The Polish Corp d'Armées
In 1812, the V Corps was made up entirely of Polish soldiers from the Duchy of Warsaw under the command of General Józef Poniatowski. It was one of several non-French corps of the Grande Armée and at its peak in 1812 consisted of around 36,000 Poles.
After the disastrous Russia campaign, V Corps was rebuilt in Magdeburg from newly formed French units in spring 1813. These troops were under command of General of Division Jacques Lauriston.
Th1 100 Days
In March 1815, V Corps was rebuilt again and placed under command of General of Division Jean Rapp.
The V Corps varied in strength and organization. In the beginning of each campaign it had:
- 14,000 French in 1805
- 18,000 French in 1806–1807
- 36,000 Polish in 1812
- 20,000 French in 1813
- 20,000 French in 1815
This corps had several different troops. In 1805 there were:
- Infantry Division - General Gazan
- Combined Grenadier Division - General Oudinot
- Light Cavalry Division - General Treilhard, then Lasalle
In 1806 and 1807 there were:
- Infantry Division - General Suchet
- Infantry Division - General Gazan
- Light Cavalry Division - General Treilhard
- 16th Infantry Division - General Jozef Zajaczek, then Izydor Krasinski and Franciszek Paszkowski
- 17th Infantry Division - General Jan Henryk Dabrowski
- 18th Infantry Division - General Ludwik Kamieniecki, then Karol Kniaziewicz
- Cavalry Division - General Michal Ignacy Kamieński
- 16th Infantry Division - General Nicolas Joseph Maison
- 17th Infantry Division - General Jacques Pierre Louis Puthod
- 19th Infantry Division - General Marie Joseph Rochembeau
V Corps took part in Napoleon's invasion of Russia and fought hard in the Battle of Smolensk and Battle of Borodino. It also fought hard and suffered heavy casualties during winter retreat. Polish soldiers from this corps got back to Warsaw and later were reinforced with new recruits. In 1813, they went to Saxony, passing Austrian Bohemia (today Czech) and there formed VIII Corps in French service.
In 1815, the V Corps was commanded by Jean Rapp and was ordered to defend the north-east frontier of France. The corps consisted of four infantry divisions and one light cavalry division. There was one division of national guard and three line divisions. The division of national guard consisted of six battalions, all people of the region Haut- and Bas-Rhin.

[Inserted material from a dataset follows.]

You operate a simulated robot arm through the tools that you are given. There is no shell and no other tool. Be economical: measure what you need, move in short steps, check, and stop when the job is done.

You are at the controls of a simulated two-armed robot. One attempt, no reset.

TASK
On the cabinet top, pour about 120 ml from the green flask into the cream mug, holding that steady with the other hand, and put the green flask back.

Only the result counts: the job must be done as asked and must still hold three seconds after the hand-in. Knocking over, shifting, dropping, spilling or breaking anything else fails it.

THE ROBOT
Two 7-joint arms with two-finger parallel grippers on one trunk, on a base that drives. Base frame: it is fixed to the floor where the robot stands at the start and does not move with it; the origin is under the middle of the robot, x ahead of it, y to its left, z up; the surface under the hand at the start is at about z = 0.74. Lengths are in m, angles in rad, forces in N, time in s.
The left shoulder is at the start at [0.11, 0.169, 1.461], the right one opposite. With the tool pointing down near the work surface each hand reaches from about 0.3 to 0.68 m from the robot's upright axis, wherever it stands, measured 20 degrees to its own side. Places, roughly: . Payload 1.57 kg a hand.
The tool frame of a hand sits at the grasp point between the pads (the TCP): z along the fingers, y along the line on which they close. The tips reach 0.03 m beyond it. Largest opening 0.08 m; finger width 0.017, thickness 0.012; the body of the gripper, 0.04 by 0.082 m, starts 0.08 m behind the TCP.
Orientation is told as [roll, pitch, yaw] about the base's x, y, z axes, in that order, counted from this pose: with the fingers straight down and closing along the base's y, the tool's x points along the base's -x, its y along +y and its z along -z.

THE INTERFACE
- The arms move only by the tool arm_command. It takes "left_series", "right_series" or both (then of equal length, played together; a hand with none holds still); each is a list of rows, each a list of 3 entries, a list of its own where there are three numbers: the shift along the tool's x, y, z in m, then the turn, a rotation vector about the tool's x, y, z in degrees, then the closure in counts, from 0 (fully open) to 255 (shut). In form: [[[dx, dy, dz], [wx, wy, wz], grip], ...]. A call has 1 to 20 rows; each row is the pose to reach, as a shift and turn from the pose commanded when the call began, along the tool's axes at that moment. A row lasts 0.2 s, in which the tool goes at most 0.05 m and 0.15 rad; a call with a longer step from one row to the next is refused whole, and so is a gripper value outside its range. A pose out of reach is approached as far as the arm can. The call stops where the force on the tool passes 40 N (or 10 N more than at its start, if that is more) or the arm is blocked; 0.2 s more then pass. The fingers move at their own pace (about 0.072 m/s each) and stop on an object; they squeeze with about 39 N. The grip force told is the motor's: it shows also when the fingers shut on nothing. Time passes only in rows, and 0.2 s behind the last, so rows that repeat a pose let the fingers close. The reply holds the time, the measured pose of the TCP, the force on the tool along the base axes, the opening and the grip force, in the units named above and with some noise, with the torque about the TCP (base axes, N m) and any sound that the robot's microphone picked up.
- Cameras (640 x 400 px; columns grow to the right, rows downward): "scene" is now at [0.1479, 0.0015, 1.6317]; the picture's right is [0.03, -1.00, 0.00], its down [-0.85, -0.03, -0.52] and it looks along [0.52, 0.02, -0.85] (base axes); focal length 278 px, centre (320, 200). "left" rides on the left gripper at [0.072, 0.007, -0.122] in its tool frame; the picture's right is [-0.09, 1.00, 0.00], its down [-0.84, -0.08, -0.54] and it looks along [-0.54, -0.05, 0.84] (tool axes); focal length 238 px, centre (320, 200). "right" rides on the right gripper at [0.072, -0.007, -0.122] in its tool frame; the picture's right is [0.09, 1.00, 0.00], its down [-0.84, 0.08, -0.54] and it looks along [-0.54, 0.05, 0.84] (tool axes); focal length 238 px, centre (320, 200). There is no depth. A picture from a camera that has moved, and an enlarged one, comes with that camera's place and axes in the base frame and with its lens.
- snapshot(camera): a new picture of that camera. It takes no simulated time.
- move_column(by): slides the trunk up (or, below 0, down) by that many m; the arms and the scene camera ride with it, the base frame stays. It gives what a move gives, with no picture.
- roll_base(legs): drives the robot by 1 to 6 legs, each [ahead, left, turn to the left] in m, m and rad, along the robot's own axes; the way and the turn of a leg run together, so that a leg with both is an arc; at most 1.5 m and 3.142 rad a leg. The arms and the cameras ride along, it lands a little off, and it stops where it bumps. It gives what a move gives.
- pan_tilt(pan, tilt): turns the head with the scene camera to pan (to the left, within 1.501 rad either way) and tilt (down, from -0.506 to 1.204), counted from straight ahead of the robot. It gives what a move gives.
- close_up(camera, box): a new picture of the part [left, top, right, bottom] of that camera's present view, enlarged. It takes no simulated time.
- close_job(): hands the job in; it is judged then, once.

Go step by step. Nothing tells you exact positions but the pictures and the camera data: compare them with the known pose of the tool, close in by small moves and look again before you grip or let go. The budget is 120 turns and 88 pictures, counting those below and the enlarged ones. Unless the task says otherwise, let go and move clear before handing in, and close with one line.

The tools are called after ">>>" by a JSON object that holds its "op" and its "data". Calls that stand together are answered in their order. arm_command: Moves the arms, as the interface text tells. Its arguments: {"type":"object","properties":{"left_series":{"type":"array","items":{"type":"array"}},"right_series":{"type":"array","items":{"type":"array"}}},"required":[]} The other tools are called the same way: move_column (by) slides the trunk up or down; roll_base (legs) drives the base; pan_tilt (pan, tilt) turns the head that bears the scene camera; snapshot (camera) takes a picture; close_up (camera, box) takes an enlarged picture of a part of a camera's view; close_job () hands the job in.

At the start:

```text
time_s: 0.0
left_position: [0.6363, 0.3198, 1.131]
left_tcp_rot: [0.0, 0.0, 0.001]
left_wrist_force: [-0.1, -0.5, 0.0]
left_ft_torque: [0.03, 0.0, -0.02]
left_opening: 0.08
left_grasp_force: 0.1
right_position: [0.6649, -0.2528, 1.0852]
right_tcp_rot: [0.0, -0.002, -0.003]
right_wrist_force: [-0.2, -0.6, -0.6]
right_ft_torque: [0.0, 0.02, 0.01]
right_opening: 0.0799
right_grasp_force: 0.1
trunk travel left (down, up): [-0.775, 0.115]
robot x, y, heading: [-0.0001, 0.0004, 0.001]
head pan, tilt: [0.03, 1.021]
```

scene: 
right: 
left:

The strength was around 3000 Pers and the division was commanded by General de Berckheim. It remained in the town of Colmar during the campaign and was meant to be the reserve for the Corps. The fighting part of the corps was three divisions strong, the 15, 16 and 17 line division. The commander of the 15 Division was general de Rottembourg with under his command 2 Brigades, the first with the 39 and 40 Line regiment and the second with the 36 and 103 line regiment. The 16 Div was commanded by Joseph Albert, first brigade with 10th light and 32nd line regiment, the second brigade with the 18 and 57 Line regiment. The last division of the Corps, the 17th was commanded by Charles Grandjean and was also four infantry regiments strong, divided in two brigades. The first two divisions were involved with delaying the progress of the Austrian-Russian army, and had success in delaying them. The light cavalry division was three brigades strong. The division was commanded by general Merlin, the first brigade was two regiments of chasseurs a cheval strong, the 2 and 7 regiment. Probably the 2 chasseurs was only two squadrons strong. The second brigade was a medium brigade, with the 11 and 19 regiment of dragoons. The third brigade was a mixture of the garnisoon squadrons, probably two to four squadrons strong. The corps had some great actions against the enemy, but with the news of the loss at Waterloo, the fighting spirit was gone.
- Badone, Jean Cerino et al. "Battle of Borodino, 1812 - Armies. "French and Russian Orders of Battle"". Retrieved 2007-08-16.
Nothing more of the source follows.